They've been closed for weeks in Canada, then again, they weren't called Radio Shack anymore either. But all the locations have been papered over, at least those I've seen here in Montreal.

The original Radio Shack from my youth ('80s) was part of my education. The Engineer's Mini Notebooks, Getting Started In Electronics, the various parts and proto boards I used with my VIC-20 are good memories.

They also sold weird and wonderful stuff before the 'net shrank the whole planet down to a Paypal transaction and waiting for the Canada Post truck.

Like the Infrared Sensor, that little plastified card with the chemical infrared to visible upconverter. Or the ~1mm plastic fiber optic and LED and phototransistor kit. Stuff I couldn't have gotten any other way as a kid with only local BBSes and pocket money. Ordering stuff from the US from magazines was more complicated than today! Who remembers buying money orders and mailing them out and waiting silently for weeks for trivial parts or books?

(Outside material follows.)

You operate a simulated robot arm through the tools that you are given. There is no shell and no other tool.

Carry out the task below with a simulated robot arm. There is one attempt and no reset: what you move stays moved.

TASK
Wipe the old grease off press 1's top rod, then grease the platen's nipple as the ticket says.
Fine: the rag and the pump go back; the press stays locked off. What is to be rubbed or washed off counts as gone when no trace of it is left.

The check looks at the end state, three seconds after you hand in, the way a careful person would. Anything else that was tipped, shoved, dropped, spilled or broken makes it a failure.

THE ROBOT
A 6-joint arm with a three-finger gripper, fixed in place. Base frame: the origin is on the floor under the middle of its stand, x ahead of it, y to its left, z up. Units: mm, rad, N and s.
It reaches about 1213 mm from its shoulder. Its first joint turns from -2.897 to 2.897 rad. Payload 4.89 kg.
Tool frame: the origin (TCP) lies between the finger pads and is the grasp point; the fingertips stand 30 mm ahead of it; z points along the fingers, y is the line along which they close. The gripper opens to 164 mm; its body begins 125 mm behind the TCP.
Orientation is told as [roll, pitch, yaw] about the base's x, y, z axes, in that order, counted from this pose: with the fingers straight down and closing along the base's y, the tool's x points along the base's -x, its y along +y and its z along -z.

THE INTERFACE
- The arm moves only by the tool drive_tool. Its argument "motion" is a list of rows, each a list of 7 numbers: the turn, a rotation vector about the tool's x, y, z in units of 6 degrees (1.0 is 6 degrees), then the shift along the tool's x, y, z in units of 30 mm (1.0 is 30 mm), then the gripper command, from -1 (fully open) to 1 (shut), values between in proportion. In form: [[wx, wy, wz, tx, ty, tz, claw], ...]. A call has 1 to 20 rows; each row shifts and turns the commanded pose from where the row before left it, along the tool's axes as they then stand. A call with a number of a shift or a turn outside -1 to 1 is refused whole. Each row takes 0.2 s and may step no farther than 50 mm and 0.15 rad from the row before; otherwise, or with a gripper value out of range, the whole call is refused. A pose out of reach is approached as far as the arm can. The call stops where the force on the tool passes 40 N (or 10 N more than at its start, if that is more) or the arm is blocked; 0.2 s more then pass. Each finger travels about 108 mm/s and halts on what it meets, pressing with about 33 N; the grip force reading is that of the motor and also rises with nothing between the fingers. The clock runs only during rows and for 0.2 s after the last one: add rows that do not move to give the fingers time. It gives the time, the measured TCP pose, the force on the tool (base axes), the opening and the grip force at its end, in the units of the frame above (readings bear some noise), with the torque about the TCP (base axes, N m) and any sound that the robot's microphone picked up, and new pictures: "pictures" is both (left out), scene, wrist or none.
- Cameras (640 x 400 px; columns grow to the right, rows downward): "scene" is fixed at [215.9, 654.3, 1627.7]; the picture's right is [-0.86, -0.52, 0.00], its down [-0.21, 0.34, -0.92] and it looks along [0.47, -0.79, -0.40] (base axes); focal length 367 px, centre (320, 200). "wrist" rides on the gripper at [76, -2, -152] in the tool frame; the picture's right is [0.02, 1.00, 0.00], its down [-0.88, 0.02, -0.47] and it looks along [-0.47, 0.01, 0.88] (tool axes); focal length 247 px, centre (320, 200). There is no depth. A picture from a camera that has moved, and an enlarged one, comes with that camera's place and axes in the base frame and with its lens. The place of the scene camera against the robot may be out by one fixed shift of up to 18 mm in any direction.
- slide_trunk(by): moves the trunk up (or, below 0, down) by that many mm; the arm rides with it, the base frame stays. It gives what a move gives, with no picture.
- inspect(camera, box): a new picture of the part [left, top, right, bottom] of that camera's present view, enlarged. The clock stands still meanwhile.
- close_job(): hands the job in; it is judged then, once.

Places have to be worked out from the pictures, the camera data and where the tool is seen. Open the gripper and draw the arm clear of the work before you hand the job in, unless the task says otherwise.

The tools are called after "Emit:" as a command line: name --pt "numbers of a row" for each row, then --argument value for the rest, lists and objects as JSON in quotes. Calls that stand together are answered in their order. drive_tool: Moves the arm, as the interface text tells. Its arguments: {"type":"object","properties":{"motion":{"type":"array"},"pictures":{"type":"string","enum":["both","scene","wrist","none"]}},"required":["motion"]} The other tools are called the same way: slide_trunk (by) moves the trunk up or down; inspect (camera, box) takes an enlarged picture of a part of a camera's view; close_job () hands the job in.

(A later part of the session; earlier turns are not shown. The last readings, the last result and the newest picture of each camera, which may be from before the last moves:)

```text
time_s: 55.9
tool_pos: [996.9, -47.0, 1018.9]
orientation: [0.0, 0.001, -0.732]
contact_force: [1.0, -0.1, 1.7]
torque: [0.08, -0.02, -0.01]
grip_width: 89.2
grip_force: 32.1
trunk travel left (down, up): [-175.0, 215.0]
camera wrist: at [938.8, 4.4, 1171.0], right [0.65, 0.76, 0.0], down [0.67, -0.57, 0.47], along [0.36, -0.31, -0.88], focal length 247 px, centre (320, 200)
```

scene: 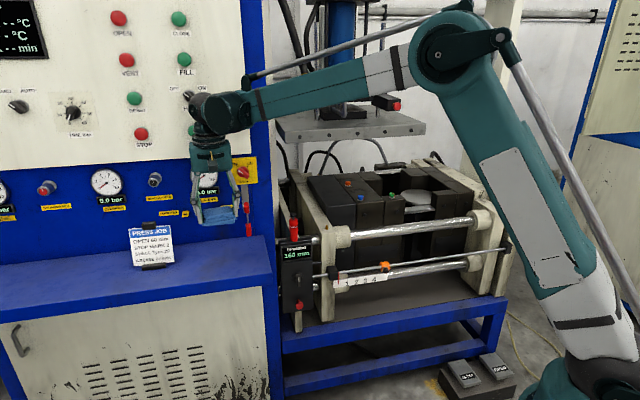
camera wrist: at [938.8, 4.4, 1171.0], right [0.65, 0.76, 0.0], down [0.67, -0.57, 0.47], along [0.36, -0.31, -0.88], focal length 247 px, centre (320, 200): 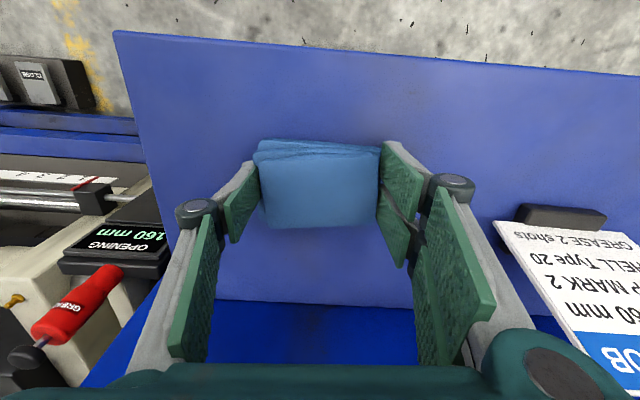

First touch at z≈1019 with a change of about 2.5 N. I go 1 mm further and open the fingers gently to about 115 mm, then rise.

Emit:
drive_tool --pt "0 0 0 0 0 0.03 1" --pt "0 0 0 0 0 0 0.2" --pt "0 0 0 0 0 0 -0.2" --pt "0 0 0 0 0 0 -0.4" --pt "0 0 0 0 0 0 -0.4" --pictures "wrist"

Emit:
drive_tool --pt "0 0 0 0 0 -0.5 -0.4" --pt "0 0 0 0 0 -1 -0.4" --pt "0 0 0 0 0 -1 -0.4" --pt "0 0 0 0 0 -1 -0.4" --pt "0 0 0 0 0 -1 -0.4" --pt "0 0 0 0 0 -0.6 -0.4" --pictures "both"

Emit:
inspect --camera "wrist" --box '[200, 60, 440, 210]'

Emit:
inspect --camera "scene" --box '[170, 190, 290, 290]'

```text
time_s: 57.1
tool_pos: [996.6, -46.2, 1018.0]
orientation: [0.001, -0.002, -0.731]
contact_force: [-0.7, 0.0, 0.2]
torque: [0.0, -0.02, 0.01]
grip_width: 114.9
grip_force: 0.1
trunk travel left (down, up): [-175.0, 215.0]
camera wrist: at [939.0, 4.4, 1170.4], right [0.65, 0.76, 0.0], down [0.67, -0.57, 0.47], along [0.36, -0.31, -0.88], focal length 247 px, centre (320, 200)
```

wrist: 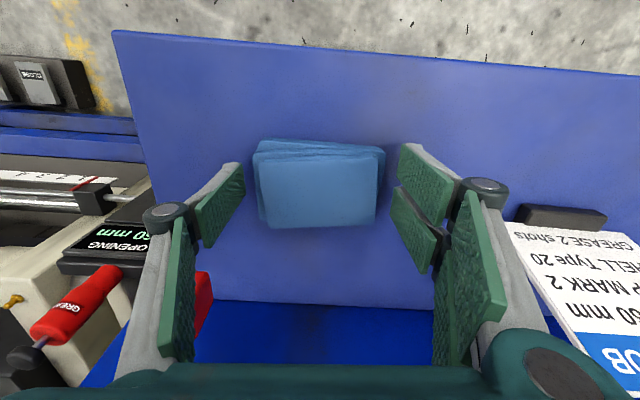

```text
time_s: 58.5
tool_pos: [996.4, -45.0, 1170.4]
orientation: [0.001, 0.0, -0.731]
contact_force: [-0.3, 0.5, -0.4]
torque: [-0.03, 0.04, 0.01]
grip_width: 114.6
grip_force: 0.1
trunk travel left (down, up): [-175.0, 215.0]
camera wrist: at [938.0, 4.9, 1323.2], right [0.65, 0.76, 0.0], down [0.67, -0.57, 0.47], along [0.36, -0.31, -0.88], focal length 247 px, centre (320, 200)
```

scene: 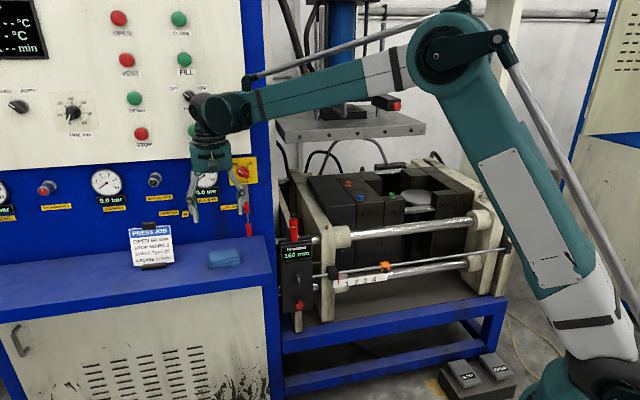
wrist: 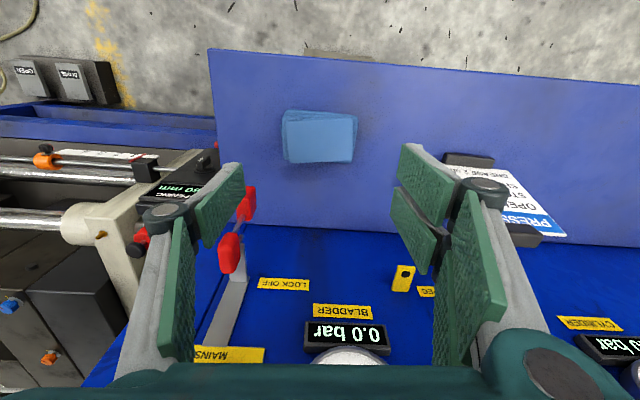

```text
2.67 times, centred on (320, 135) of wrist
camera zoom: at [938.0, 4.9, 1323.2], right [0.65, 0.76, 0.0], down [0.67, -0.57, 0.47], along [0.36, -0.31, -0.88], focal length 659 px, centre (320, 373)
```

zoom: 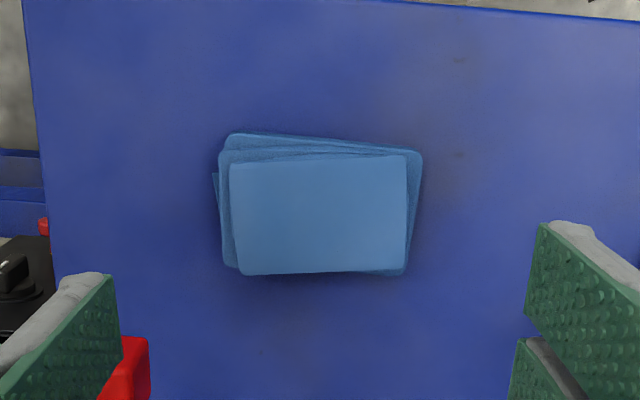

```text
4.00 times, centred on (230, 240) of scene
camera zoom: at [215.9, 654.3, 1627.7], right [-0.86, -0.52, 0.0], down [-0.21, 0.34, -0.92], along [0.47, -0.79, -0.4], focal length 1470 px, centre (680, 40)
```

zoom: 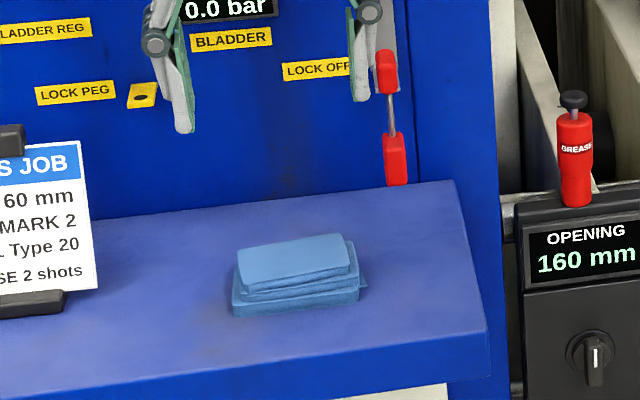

I enjoyed their Battery Club and kept several cards for all the stores within biking distance... Free red batteries for my CBs! Ha ha!

I also encountered my share of asshole managers that would toss me out on my ass for asking so many questions and hogging the computer displays. Oddly, the Apple/Atari store (what a weird combo) who sold 10000$ Mac IIs and projection TVs would let me sit for hours at their machines.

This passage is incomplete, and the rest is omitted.